Locate the string "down" throughout the material and copy every line in which it occurs.
....................
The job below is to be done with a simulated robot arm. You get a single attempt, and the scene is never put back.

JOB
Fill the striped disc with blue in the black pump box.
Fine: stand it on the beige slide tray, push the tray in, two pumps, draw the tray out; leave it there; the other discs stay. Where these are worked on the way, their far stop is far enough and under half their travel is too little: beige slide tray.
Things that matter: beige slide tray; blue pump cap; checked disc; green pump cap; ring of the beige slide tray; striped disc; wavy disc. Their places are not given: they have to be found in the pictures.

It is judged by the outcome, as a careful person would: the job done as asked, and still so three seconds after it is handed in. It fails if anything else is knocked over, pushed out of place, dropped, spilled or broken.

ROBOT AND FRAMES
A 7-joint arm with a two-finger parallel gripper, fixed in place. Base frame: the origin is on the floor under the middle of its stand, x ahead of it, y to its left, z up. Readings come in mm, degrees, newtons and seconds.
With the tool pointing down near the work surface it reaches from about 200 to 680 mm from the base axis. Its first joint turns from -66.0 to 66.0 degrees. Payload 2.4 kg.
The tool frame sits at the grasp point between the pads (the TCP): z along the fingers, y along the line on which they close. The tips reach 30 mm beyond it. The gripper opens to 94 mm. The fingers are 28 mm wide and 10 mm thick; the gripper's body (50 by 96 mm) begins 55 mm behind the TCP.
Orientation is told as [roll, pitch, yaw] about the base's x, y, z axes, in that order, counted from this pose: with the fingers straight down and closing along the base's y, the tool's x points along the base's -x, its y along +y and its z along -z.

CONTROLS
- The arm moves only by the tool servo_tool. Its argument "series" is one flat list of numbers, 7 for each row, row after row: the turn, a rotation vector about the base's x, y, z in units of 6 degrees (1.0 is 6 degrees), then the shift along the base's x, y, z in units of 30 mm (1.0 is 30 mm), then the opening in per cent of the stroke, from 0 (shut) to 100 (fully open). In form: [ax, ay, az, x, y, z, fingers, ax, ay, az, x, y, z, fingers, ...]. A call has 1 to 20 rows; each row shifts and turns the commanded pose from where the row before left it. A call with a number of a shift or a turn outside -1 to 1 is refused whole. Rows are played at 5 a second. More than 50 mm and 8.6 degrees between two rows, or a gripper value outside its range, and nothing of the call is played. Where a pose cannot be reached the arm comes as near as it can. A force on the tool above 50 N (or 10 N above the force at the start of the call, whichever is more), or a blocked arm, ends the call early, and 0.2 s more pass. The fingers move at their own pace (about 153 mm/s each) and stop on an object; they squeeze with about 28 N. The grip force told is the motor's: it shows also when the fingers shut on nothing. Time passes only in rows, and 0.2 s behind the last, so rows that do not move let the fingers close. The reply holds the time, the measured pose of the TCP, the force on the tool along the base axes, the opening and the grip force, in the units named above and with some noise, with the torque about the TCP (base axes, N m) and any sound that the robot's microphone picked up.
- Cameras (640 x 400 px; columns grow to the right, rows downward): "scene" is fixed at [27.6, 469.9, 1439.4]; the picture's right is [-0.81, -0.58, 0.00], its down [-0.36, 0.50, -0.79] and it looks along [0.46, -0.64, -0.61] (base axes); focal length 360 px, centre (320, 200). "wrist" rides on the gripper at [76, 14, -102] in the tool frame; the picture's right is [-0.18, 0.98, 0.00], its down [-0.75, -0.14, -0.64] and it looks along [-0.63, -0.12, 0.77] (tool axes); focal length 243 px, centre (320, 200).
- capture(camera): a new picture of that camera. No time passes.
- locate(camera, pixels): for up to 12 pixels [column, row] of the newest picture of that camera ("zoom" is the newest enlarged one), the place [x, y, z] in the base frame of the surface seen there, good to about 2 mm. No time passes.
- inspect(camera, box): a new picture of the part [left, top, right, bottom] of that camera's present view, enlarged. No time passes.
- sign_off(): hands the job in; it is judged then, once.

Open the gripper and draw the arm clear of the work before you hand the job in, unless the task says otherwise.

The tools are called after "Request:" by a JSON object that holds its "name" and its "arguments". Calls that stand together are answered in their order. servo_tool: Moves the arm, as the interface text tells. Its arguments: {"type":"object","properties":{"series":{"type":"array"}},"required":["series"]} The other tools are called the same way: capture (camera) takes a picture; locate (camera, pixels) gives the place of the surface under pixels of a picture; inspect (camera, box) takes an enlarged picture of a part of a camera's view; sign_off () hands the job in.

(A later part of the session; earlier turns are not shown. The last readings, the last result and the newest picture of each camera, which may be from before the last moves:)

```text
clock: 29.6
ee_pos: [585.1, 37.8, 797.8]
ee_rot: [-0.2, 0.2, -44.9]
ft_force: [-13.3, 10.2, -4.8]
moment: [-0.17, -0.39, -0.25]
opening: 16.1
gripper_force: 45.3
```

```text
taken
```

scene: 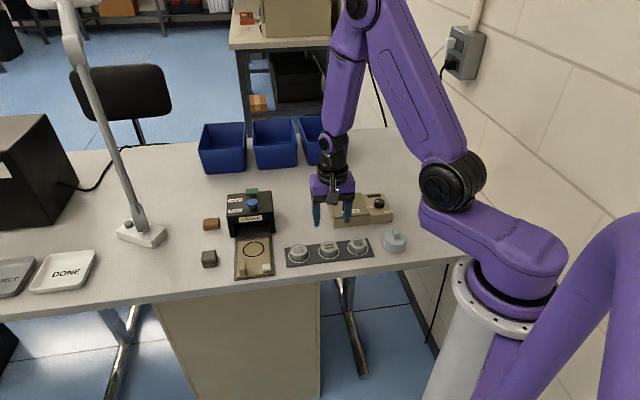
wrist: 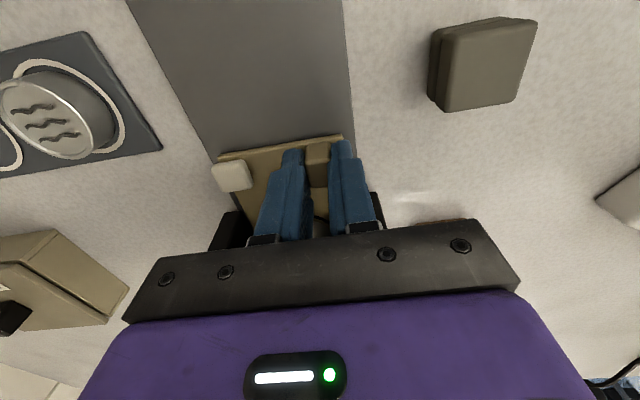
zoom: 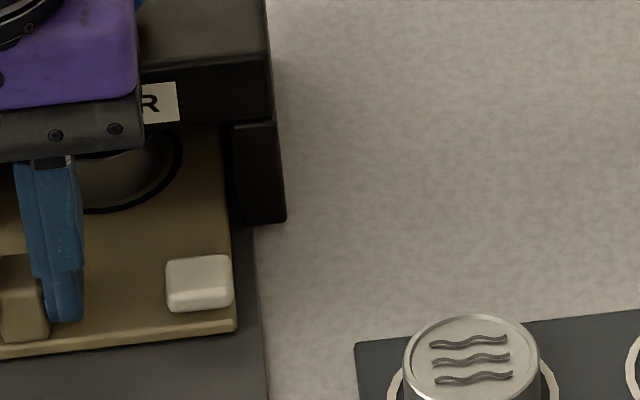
....................
Completed exercise:
With the tool pointing down near the work surface it reaches from about 200 to 680 mm from the base axis. Its first joint turns from -66.0 to 66.0 degrees. Payload 2.4 kg.
Orientation is told as [roll, pitch, yaw] about the base's x, y, z axes, in that order, counted from this pose: with the fingers straight down and closing along the base's y, the tool's x points along the base's -x, its y along +y and its z along -z.
- Cameras (640 x 400 px; columns grow to the right, rows downward): "scene" is fixed at [27.6, 469.9, 1439.4]; the picture's right is [-0.81, -0.58, 0.00], its down [-0.36, 0.50, -0.79] and it looks along [0.46, -0.64, -0.61] (base axes); focal length 360 px, centre (320, 200). "wrist" rides on the gripper at [76, 14, -102] in the tool frame; the picture's right is [-0.18, 0.98, 0.00], its down [-0.75, -0.14, -0.64] and it looks along [-0.63, -0.12, 0.77] (tool axes); focal length 243 px, centre (320, 200).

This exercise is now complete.